### Given request
Extract every line below, verbatim.

### Information shown
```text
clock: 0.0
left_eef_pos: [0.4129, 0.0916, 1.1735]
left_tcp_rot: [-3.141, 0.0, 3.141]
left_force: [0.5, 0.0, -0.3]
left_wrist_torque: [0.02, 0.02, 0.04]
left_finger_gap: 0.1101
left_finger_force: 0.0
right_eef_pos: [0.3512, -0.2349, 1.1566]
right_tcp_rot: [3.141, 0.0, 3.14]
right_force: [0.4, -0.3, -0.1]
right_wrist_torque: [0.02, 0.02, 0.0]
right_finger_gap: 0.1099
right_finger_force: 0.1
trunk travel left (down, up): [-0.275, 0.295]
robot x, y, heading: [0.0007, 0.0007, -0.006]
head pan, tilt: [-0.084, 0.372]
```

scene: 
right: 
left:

### Complete response
```text
clock: 0.0
left_eef_pos: [0.4129, 0.0916, 1.1735]
left_tcp_rot: [-3.141, 0.0, 3.141]
left_force: [0.5, 0.0, -0.3]
left_wrist_torque: [0.02, 0.02, 0.04]
left_finger_gap: 0.1101
left_finger_force: 0.0
right_eef_pos: [0.3512, -0.2349, 1.1566]
right_tcp_rot: [3.141, 0.0, 3.14]
right_force: [0.4, -0.3, -0.1]
right_wrist_torque: [0.02, 0.02, 0.0]
right_finger_gap: 0.1099
right_finger_force: 0.1
trunk travel left (down, up): [-0.275, 0.295]
robot x, y, heading: [0.0007, 0.0007, -0.006]
head pan, tilt: [-0.084, 0.372]
```

scene: 
right: 
left:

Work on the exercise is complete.